▶ **What to produce**
Below is a block of data; give all of it again word for word.

──────── Given data ────────

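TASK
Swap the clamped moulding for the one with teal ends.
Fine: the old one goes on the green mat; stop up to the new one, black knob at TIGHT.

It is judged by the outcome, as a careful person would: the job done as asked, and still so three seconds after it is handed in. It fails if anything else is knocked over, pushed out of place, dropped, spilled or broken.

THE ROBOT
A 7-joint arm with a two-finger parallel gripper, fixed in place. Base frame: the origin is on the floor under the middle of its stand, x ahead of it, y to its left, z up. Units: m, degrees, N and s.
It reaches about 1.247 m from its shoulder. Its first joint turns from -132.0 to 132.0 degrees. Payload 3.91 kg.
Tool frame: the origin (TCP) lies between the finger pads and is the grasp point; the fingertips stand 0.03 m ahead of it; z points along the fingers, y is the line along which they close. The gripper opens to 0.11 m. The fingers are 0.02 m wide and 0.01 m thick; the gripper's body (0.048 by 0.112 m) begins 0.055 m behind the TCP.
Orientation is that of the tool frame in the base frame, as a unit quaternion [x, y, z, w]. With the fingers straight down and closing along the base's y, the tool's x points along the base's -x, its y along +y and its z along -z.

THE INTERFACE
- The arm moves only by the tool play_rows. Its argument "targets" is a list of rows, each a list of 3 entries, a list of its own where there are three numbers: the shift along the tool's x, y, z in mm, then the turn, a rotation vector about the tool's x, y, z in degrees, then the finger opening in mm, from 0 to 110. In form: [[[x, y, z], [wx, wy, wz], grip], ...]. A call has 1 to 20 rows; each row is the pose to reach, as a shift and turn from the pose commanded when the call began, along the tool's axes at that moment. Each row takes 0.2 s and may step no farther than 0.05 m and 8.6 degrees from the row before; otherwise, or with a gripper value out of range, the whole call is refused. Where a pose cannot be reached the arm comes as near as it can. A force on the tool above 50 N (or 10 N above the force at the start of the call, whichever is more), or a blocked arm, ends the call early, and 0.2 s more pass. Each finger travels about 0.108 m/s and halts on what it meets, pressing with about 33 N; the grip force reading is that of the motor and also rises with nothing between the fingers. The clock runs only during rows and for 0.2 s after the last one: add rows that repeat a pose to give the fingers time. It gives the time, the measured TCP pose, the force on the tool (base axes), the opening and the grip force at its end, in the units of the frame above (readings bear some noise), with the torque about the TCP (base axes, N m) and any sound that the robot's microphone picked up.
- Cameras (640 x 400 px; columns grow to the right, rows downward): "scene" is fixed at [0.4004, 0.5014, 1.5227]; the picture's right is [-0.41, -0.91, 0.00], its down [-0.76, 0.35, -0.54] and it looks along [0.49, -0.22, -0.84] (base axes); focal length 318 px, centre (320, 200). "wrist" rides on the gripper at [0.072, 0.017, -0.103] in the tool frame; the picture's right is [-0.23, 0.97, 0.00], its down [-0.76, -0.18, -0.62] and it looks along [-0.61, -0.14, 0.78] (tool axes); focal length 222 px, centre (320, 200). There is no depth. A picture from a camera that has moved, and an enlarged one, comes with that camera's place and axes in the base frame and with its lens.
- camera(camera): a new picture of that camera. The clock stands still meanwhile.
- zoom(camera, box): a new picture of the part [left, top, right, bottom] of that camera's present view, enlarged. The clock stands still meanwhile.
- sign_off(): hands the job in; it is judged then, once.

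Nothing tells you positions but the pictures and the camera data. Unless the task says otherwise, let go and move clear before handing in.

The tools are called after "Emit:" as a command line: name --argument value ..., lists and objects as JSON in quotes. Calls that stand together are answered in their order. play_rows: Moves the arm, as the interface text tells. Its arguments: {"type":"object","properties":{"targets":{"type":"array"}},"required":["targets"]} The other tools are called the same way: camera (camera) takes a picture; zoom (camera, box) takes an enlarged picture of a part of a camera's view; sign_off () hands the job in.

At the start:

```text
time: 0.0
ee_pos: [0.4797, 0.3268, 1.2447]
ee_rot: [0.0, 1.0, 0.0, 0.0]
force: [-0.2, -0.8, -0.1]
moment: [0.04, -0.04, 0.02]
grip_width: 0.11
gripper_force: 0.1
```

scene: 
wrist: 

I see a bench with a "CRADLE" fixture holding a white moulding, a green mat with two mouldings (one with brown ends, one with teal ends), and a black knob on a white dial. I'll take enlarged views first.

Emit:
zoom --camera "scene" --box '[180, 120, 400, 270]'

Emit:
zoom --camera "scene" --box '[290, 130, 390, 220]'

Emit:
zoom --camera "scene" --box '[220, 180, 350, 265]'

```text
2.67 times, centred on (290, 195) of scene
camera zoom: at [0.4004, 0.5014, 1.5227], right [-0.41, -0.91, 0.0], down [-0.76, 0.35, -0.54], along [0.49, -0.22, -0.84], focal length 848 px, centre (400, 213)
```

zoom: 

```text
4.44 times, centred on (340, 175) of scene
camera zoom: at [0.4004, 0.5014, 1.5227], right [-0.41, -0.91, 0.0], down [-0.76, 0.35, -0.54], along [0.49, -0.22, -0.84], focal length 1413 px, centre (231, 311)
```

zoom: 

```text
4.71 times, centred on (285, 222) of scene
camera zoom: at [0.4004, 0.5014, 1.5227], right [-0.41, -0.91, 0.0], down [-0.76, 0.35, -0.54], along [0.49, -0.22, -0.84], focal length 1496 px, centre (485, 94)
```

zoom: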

────────

▶ **Final answer**
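TASK
Swap the clamped moulding for the one with teal ends.
Fine: the old one goes on the green mat; stop up to the new one, black knob at TIGHT.

It is judged by the outcome, as a careful person would: the job done as asked, and still so three seconds after it is handed in. It fails if anything else is knocked over, pushed out of place, dropped, spilled or broken.

THE ROBOT
A 7-joint arm with a two-finger parallel gripper, fixed in place. Base frame: the origin is on the floor under the middle of its stand, x ahead of it, y to its left, z up. Units: m, degrees, N and s.
It reaches about 1.247 m from its shoulder. Its first joint turns from -132.0 to 132.0 degrees. Payload 3.91 kg.
Tool frame: the origin (TCP) lies between the finger pads and is the grasp point; the fingertips stand 0.03 m ahead of it; z points along the fingers, y is the line along which they close. The gripper opens to 0.11 m. The fingers are 0.02 m wide and 0.01 m thick; the gripper's body (0.048 by 0.112 m) begins 0.055 m behind the TCP.
Orientation is that of the tool frame in the base frame, as a unit quaternion [x, y, z, w]. With the fingers straight down and closing along the base's y, the tool's x points along the base's -x, its y along +y and its z along -z.

THE INTERFACE
- The arm moves only by the tool play_rows. Its argument "targets" is a list of rows, each a list of 3 entries, a list of its own where there are three numbers: the shift along the tool's x, y, z in mm, then the turn, a rotation vector about the tool's x, y, z in degrees, then the finger opening in mm, from 0 to 110. In form: [[[x, y, z], [wx, wy, wz], grip], ...]. A call has 1 to 20 rows; each row is the pose to reach, as a shift and turn from the pose commanded when the call began, along the tool's axes at that moment. Each row takes 0.2 s and may step no farther than 0.05 m and 8.6 degrees from the row before; otherwise, or with a gripper value out of range, the whole call is refused. Where a pose cannot be reached the arm comes as near as it can. A force on the tool above 50 N (or 10 N above the force at the start of the call, whichever is more), or a blocked arm, ends the call early, and 0.2 s more pass. Each finger travels about 0.108 m/s and halts on what it meets, pressing with about 33 N; the grip force reading is that of the motor and also rises with nothing between the fingers. The clock runs only during rows and for 0.2 s after the last one: add rows that repeat a pose to give the fingers time. It gives the time, the measured TCP pose, the force on the tool (base axes), the opening and the grip force at its end, in the units of the frame above (readings bear some noise), with the torque about the TCP (base axes, N m) and any sound that the robot's microphone picked up.
- Cameras (640 x 400 px; columns grow to the right, rows downward): "scene" is fixed at [0.4004, 0.5014, 1.5227]; the picture's right is [-0.41, -0.91, 0.00], its down [-0.76, 0.35, -0.54] and it looks along [0.49, -0.22, -0.84] (base axes); focal length 318 px, centre (320, 200). "wrist" rides on the gripper at [0.072, 0.017, -0.103] in the tool frame; the picture's right is [-0.23, 0.97, 0.00], its down [-0.76, -0.18, -0.62] and it looks along [-0.61, -0.14, 0.78] (tool axes); focal length 222 px, centre (320, 200). There is no depth. A picture from a camera that has moved, and an enlarged one, comes with that camera's place and axes in the base frame and with its lens.
- camera(camera): a new picture of that camera. The clock stands still meanwhile.
- zoom(camera, box): a new picture of the part [left, top, right, bottom] of that camera's present view, enlarged. The clock stands still meanwhile.
- sign_off(): hands the job in; it is judged then, once.

Nothing tells you positions but the pictures and the camera data. Unless the task says otherwise, let go and move clear before handing in.

The tools are called after "Emit:" as a command line: name --argument value ..., lists and objects as JSON in quotes. Calls that stand together are answered in their order. play_rows: Moves the arm, as the interface text tells. Its arguments: {"type":"object","properties":{"targets":{"type":"array"}},"required":["targets"]} The other tools are called the same way: camera (camera) takes a picture; zoom (camera, box) takes an enlarged picture of a part of a camera's view; sign_off () hands the job in.

At the start:

```text
time: 0.0
ee_pos: [0.4797, 0.3268, 1.2447]
ee_rot: [0.0, 1.0, 0.0, 0.0]
force: [-0.2, -0.8, -0.1]
moment: [0.04, -0.04, 0.02]
grip_width: 0.11
gripper_force: 0.1
```

scene: 
wrist: 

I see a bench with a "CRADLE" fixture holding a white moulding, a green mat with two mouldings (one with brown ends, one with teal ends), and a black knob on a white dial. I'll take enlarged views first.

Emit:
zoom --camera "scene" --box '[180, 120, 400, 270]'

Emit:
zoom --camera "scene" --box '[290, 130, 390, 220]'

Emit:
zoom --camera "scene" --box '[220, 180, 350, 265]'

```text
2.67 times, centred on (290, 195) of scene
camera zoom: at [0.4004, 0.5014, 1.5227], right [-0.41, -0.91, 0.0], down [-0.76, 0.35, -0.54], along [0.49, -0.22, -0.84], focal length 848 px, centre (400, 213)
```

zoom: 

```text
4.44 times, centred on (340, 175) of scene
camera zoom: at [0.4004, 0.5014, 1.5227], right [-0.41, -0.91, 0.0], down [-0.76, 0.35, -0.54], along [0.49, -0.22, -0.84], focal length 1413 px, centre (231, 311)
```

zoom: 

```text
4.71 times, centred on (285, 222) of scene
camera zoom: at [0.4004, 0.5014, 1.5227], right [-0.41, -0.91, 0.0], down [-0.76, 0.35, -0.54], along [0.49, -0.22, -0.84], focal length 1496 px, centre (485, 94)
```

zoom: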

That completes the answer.